What you are asked to do:
Every line that holds "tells" should be shown.
#### Provided material
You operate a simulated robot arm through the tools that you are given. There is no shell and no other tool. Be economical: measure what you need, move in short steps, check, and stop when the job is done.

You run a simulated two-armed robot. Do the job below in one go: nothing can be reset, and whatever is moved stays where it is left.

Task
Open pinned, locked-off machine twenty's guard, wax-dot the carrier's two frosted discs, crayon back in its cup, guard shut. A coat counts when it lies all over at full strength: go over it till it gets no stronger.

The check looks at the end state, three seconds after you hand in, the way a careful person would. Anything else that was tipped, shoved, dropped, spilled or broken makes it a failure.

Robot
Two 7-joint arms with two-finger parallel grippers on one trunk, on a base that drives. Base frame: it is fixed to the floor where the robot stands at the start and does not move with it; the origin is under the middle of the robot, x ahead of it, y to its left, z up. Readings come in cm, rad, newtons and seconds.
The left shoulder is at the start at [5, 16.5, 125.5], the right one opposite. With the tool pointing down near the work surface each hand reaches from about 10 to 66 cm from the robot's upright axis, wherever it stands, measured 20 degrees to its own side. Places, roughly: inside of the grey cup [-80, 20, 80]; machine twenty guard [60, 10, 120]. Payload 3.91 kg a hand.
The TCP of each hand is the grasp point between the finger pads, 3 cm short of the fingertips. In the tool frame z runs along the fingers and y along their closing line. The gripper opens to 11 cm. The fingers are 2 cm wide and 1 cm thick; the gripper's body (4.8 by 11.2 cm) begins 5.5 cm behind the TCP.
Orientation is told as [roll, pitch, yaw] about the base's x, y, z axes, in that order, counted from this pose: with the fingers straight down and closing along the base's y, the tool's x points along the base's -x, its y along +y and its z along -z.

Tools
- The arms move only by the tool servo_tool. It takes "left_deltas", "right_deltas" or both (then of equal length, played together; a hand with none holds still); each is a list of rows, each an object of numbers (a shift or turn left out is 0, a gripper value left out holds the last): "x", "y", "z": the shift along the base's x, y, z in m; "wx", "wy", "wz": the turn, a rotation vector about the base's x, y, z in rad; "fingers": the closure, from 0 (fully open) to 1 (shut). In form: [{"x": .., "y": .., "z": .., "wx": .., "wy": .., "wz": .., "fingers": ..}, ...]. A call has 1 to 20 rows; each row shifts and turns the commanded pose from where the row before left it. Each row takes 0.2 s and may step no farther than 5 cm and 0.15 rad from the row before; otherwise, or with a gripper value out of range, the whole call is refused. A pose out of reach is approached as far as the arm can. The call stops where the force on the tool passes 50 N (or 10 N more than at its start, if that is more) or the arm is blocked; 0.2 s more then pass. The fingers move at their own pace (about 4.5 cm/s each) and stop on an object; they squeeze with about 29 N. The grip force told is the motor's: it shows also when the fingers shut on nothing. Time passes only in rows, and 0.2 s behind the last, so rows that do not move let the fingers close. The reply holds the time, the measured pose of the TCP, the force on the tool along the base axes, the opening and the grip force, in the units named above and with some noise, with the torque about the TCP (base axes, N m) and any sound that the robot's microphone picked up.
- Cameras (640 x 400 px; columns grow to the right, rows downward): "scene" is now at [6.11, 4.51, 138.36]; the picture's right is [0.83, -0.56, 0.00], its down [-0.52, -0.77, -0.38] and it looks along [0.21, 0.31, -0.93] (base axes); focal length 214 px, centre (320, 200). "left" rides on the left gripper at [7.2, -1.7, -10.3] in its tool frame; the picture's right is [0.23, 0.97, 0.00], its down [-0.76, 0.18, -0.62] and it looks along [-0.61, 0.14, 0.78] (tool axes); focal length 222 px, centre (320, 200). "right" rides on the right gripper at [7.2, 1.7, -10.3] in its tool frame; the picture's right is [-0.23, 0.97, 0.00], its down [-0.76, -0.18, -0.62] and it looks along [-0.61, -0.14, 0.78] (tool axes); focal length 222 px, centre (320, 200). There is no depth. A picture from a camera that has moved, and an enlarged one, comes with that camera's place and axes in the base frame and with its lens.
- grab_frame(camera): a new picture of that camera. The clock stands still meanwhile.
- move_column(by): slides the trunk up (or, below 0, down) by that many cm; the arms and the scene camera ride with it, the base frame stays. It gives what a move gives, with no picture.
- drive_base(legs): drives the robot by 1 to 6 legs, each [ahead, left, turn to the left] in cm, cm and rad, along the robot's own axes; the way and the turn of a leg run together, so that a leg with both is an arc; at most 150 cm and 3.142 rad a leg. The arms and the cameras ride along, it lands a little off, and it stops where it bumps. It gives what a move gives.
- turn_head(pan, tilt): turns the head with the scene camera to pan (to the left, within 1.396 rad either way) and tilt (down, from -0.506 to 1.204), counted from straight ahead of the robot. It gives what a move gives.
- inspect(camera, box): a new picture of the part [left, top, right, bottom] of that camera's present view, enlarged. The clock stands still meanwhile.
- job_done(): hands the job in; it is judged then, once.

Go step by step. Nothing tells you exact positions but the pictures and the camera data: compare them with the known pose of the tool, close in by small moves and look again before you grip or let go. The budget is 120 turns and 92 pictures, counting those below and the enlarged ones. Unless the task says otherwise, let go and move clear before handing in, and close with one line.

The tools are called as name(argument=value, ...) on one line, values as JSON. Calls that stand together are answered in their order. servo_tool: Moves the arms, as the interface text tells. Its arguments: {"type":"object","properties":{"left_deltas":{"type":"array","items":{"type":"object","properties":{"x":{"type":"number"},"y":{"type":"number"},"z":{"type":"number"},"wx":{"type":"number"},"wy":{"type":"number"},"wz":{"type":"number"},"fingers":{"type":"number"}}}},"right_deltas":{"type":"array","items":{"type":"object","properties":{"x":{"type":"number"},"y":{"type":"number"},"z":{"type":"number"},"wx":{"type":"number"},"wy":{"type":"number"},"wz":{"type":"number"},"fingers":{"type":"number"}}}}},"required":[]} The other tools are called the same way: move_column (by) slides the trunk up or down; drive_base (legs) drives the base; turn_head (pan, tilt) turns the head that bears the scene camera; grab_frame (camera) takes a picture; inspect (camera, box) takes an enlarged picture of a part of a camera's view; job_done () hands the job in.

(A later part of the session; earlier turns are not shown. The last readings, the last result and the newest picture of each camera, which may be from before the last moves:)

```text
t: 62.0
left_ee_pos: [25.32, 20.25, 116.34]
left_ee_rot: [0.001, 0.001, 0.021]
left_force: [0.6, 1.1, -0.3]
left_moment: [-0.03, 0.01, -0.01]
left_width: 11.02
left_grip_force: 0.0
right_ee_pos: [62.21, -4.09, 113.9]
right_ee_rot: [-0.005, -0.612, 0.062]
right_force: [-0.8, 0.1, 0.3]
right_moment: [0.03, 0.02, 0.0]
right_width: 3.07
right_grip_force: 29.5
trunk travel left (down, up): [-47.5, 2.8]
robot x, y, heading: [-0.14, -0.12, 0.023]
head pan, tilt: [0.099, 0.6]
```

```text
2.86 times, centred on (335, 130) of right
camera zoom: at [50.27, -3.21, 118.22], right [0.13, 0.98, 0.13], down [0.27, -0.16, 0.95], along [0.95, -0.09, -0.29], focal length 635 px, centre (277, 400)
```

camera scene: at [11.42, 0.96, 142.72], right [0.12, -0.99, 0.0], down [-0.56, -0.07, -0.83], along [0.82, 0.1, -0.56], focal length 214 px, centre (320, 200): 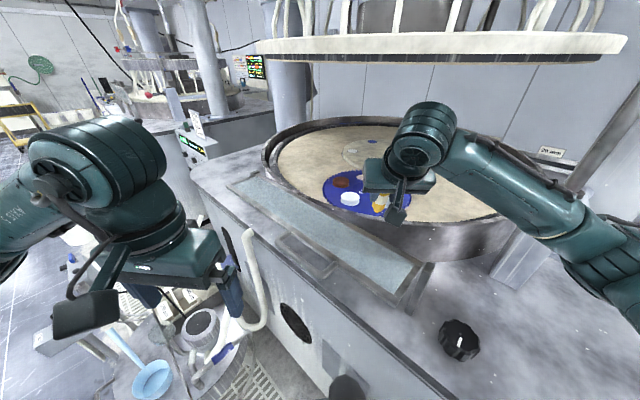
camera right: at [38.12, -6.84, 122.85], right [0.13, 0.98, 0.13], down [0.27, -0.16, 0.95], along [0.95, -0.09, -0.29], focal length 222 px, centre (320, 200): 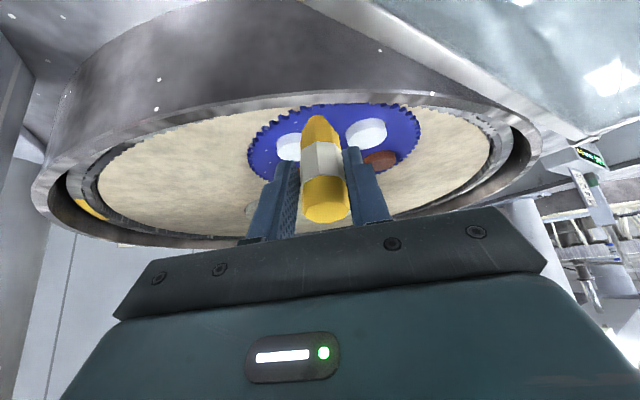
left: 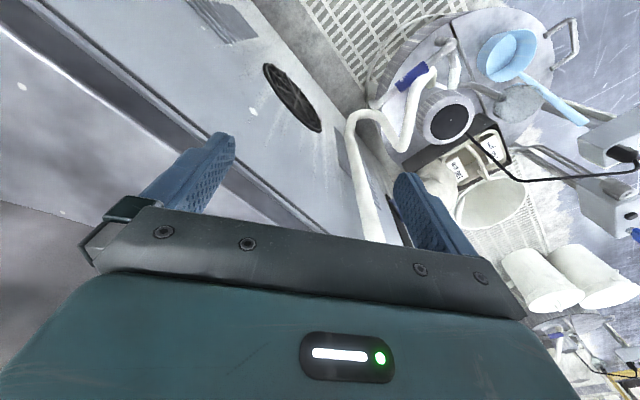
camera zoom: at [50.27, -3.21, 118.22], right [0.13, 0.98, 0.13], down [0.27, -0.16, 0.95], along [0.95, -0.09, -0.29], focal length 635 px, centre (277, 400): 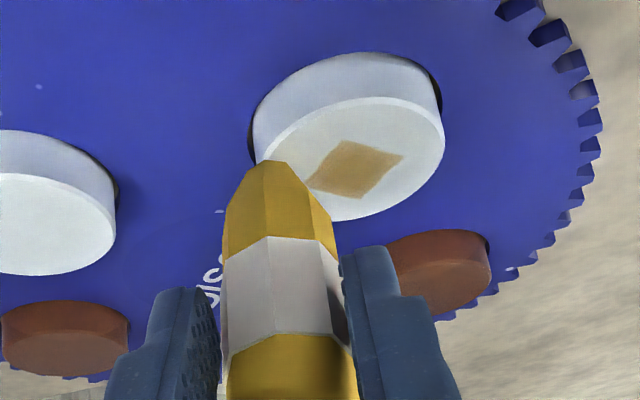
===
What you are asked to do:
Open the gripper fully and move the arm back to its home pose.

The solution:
########
The solution:
Go step by step. Nothing tells you exact positions but the pictures and the camera data: compare them with the known pose of the tool, close in by small moves and look again before you grip or let go. The budget is 120 turns and 92 pictures, counting those below and the enlarged ones. Unless the task says otherwise, let go and move clear before handing in, and close with one line.
The tools are called as name(argument=value, ...) on one line, values as JSON. Calls that stand together are answered in their order. servo_tool: Moves the arms, as the interface text tells. Its arguments: {"type":"object","properties":{"left_deltas":{"type":"array","items":{"type":"object","properties":{"x":{"type":"number"},"y":{"type":"number"},"z":{"type":"number"},"wx":{"type":"number"},"wy":{"type":"number"},"wz":{"type":"number"},"fingers":{"type":"number"}}}},"right_deltas":{"type":"array","items":{"type":"object","properties":{"x":{"type":"number"},"y":{"type":"number"},"z":{"type":"number"},"wx":{"type":"number"},"wy":{"type":"number"},"wz":{"type":"number"},"fingers":{"type":"number"}}}}},"required":[]} The other tools are called the same way: move_column (by) slides the trunk up or down; drive_base (legs) drives the base; turn_head (pan, tilt) turns the head that bears the scene camera; grab_frame (camera) takes a picture; inspect (camera, box) takes an enlarged picture of a part of a camera's view; job_done () hands the job in.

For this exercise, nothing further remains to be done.